PR and brand-building is a recent development of a capitalist society, in which everyone is trying to sell something. I suppose there’s a time and place for that. But when important and troubling events are going on in a community, it’s no time for PR. It’s no time to pull out well-worn marketing phrases. And if your “brand” is built around integrity, honesty, and truth-seeking, that brand will only be destroyed by over-use of PR.
Leaders are not in their positions just to serve people platitudes and clichés.
Leaders are honest. Leaders take responsibility for the decisions they’ve made, and are not afraid to defend those decisions.

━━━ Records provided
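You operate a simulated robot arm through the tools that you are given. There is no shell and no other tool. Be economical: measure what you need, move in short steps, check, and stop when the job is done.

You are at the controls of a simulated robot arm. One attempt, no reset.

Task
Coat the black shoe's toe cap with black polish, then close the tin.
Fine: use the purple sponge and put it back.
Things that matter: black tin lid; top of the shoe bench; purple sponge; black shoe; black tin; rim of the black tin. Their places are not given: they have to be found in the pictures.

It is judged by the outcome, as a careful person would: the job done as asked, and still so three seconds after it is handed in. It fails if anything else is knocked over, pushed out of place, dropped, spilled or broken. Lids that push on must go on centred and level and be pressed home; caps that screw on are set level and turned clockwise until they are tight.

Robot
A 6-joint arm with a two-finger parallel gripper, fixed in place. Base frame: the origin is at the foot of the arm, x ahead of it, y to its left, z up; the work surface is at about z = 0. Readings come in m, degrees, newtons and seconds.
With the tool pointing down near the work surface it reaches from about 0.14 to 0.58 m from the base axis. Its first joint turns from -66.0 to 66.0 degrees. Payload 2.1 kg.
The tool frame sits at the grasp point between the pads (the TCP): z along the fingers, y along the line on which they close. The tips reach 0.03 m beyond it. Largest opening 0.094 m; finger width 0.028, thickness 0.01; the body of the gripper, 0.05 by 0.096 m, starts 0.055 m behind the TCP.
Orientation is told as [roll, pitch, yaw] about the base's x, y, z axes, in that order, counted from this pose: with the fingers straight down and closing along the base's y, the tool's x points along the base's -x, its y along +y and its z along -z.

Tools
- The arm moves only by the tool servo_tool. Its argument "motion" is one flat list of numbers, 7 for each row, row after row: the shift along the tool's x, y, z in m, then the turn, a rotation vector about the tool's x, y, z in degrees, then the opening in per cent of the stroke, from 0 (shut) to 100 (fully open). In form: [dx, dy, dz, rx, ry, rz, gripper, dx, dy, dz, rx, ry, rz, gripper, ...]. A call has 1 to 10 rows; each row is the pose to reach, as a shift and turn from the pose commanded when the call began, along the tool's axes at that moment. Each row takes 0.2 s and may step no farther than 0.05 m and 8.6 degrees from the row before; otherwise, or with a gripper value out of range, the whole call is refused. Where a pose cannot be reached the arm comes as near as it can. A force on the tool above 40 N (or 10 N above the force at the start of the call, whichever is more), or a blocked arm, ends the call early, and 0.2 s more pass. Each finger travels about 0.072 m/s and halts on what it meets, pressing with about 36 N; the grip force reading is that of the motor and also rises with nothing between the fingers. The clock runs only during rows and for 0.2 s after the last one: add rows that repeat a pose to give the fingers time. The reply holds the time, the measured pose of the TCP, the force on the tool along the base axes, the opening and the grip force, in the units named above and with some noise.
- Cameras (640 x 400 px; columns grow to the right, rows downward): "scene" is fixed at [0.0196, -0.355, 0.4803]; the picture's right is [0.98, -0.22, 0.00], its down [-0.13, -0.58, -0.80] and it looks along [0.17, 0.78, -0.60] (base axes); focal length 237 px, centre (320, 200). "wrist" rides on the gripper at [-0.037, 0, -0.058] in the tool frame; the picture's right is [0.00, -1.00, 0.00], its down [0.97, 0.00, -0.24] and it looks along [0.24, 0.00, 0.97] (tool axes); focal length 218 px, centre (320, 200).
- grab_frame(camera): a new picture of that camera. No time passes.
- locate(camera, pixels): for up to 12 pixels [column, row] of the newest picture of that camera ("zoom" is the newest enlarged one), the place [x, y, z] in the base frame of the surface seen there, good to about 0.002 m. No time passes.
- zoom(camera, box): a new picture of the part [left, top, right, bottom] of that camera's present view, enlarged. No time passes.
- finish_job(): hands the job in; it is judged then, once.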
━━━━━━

Leaders don’t hide behind canned statements written for them by their marketing departments. Real leaders don’t do things they’re ashamed of, or if they do, they freely confess their mistake and ask for forgiveness. Leaders of integrity will communicate openly, honestly, and respectfully with those they’re supposed to be leading.
PR is about presenting an image. PR is about spinning events to make yourself and your organization look good, sometimes claiming credit for initiatives that you weren’t even a part of. PR is entirely about perception. PR is not about what is true, it’s about manipulating what others think.
A real leader understands that it’s better to embrace the consequences of an unpopular decision than to lie & evade those consequences. A real leader understands that those he or she is leading are adults who deserve to know what’s going on the organization they’ve dedicated so much time, effort, and money to. A real leader will speak his or her own words, looking those they’re leading square in the eye, and will answer a direct, honest question directly and honestly.
And that’s why a real leader should at times be a nightmare for his or her PR department. Instead of just sounding like another person selling a product, a leader actually performs important actions, with vision and integrity, and knows how to communicate effectively and truthfully about those actions.
With all of this in mind, think about the leaders of your organization. Are they just PR people calling themselves leaders, or do they actually have what it takes?”